----- Recorded data -----

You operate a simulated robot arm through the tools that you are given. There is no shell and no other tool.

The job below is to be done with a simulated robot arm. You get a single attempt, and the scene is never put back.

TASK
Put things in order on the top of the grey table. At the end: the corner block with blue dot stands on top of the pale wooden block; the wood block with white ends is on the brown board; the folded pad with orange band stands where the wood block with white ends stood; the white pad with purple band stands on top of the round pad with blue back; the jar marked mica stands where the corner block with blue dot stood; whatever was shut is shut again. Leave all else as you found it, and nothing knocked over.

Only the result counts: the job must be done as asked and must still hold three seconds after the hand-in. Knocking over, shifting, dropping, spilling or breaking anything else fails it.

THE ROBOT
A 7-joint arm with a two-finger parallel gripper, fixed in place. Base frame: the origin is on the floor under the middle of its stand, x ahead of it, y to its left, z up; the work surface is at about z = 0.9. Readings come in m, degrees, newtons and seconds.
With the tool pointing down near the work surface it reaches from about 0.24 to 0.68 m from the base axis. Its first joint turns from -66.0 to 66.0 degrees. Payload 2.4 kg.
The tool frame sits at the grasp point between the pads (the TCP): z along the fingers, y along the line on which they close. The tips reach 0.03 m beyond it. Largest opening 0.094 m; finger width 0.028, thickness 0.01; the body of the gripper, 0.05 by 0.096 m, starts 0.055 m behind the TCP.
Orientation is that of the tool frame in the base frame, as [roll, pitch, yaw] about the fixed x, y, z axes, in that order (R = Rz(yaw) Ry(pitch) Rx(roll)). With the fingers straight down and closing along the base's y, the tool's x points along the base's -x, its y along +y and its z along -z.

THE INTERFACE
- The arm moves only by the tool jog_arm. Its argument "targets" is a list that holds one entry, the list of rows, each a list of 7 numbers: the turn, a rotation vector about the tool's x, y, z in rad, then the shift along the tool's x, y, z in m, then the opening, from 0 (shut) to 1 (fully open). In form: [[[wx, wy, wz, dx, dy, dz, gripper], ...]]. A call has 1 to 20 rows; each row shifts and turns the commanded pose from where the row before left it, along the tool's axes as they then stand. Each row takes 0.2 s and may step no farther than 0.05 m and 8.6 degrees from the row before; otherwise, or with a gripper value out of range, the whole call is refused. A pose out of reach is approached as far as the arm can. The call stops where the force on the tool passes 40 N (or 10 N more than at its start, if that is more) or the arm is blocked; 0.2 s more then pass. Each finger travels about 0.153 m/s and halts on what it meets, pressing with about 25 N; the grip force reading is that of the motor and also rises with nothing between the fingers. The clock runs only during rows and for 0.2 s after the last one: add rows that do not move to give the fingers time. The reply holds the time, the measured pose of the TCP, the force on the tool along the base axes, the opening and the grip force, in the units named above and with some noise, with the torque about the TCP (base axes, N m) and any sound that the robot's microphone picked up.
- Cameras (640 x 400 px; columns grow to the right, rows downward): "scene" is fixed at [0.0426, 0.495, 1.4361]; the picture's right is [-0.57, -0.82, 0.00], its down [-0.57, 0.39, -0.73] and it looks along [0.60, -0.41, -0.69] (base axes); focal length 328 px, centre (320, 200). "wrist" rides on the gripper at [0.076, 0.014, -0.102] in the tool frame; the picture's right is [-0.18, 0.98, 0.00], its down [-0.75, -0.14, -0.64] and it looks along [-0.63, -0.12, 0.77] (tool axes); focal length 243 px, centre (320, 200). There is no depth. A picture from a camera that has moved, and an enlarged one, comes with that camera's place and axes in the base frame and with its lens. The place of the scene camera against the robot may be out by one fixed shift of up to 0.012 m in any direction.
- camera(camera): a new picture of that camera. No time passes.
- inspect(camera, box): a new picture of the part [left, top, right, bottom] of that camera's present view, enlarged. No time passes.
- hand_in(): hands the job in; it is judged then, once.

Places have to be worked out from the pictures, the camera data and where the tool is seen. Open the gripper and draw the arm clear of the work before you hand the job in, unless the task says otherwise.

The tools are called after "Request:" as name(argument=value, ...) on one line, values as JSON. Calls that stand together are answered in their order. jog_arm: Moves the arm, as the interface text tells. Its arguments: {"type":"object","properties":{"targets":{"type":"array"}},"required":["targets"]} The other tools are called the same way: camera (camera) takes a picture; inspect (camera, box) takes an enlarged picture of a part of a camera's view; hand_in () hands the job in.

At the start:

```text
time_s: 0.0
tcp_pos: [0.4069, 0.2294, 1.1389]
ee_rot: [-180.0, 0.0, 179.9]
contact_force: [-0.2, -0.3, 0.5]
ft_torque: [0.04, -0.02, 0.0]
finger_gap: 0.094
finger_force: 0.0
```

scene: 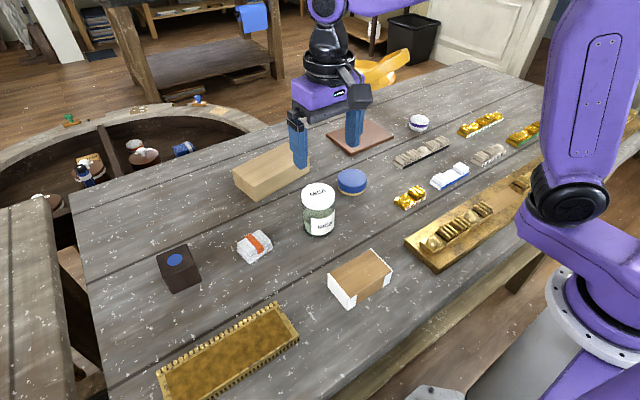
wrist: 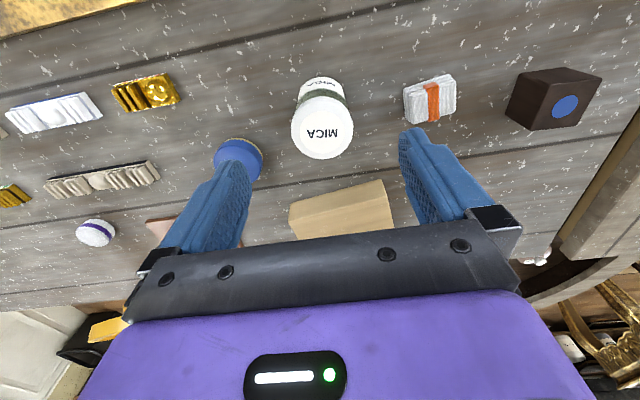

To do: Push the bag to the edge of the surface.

-----

To do: Find the word "fixed" in the data and show each line that holds it.

Full solution:
A 7-joint arm with a two-finger parallel gripper, fixed in place. Base frame: the origin is on the floor under the middle of its stand, x ahead of it, y to its left, z up; the work surface is at about z = 0.9. Readings come in m, degrees, newtons and seconds.
Orientation is that of the tool frame in the base frame, as [roll, pitch, yaw] about the fixed x, y, z axes, in that order (R = Rz(yaw) Ry(pitch) Rx(roll)). With the fingers straight down and closing along the base's y, the tool's x points along the base's -x, its y along +y and its z along -z.
- Cameras (640 x 400 px; columns grow to the right, rows downward): "scene" is fixed at [0.0426, 0.495, 1.4361]; the picture's right is [-0.57, -0.82, 0.00], its down [-0.57, 0.39, -0.73] and it looks along [0.60, -0.41, -0.69] (base axes); focal length 328 px, centre (320, 200). "wrist" rides on the gripper at [0.076, 0.014, -0.102] in the tool frame; the picture's right is [-0.18, 0.98, 0.00], its down [-0.75, -0.14, -0.64] and it looks along [-0.63, -0.12, 0.77] (tool axes); focal length 243 px, centre (320, 200). There is no depth. A picture from a camera that has moved, and an enlarged one, comes with that camera's place and axes in the base frame and with its lens. The place of the scene camera against the robot may be out by one fixed shift of up to 0.012 m in any direction.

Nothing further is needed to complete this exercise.